--- Data lines ---

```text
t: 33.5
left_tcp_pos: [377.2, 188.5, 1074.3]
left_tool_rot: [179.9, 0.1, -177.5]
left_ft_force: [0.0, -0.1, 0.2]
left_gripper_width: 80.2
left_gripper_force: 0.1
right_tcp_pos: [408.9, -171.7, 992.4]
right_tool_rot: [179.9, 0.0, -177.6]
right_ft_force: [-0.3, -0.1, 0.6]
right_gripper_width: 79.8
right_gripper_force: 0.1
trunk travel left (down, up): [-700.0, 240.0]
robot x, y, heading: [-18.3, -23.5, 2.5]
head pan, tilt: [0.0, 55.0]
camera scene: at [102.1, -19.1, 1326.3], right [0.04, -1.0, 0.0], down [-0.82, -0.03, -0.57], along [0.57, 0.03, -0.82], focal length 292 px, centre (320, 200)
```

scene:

--- Exercise goal ---
State the count of lines that contain the string "down". Nothing else is needed.

--- Exercise response ---
2